The U.S. has 639 people per 100,000 in jail, the most of any country in the world. No. 2 is El Salvador, which has 562. (See this chart for more data.)
Is there no alternative to this attitude? Is there little hope that we change direction? Are we not creative enough to find substitutes to incarceration?
Among a few interested in the American justice system, the idea is taking hold that we need to find different ways of keeping order in society and ensuring the domestic tranquility.
This article, recently posted on TheCrimeReport.com, takes to task the behavior of judges and focuses on the work of a former federal judge who is a critic of the way judges rarely seek alternatives to incarceration:
Much of the focus on justice reform has been on changing the behavior of prosecutors and police, with judges often assumed to be above the fray, according to (Nancy) Gertner, former senior judge at the U.S. District Court for the District of Massachusetts, and now a professor of practice at Harvard Law School.
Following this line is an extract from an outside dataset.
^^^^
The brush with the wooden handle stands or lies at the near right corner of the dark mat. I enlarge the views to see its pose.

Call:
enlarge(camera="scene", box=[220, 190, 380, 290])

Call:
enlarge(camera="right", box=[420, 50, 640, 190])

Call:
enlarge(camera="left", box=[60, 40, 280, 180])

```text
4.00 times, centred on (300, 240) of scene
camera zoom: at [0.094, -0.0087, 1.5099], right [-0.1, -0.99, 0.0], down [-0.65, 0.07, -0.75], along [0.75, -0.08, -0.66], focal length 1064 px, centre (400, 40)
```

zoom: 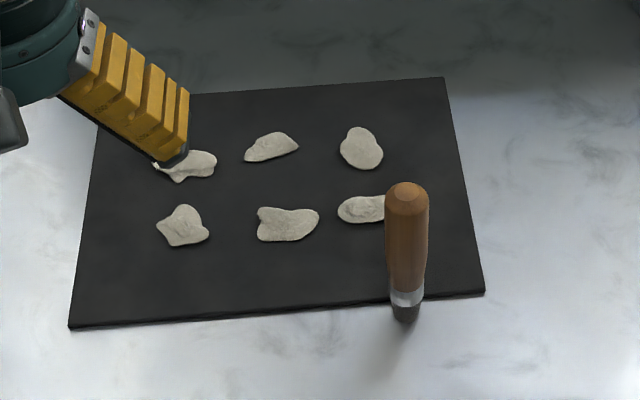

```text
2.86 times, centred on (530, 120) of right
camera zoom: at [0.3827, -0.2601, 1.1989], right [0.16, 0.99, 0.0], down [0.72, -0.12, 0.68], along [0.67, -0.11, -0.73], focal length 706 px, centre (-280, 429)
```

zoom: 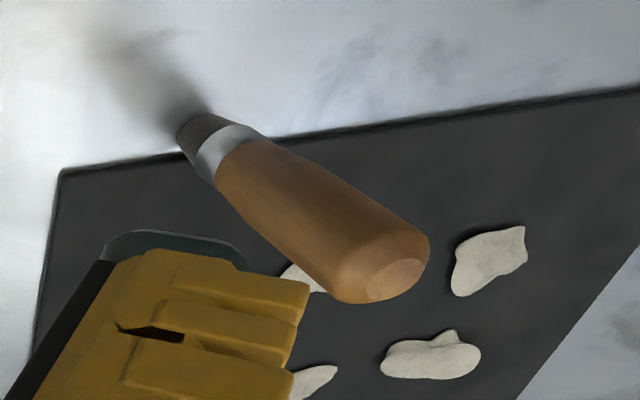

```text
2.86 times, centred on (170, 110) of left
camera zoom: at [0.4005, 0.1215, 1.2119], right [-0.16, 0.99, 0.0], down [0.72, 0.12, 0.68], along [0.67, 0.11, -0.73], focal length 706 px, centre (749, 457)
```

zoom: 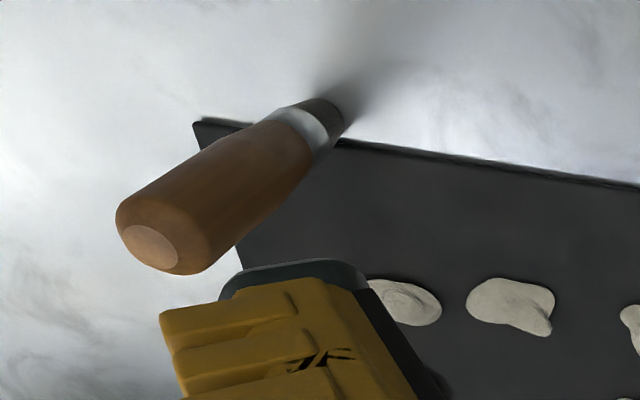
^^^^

But in fact little headway is possible without the active engagement of judges willing to overcome deeply engrained resistance to changes in sentencing practices, Gertner wrote in a paper commissioned for the Executive Session on the Future of Justice Policy, part of the Columbia University Justice Lab’s Square One Project on reimagining justice.
Reforming the judicial system — from city magistrates to the Supreme Court — is a vital part of creating a more just society.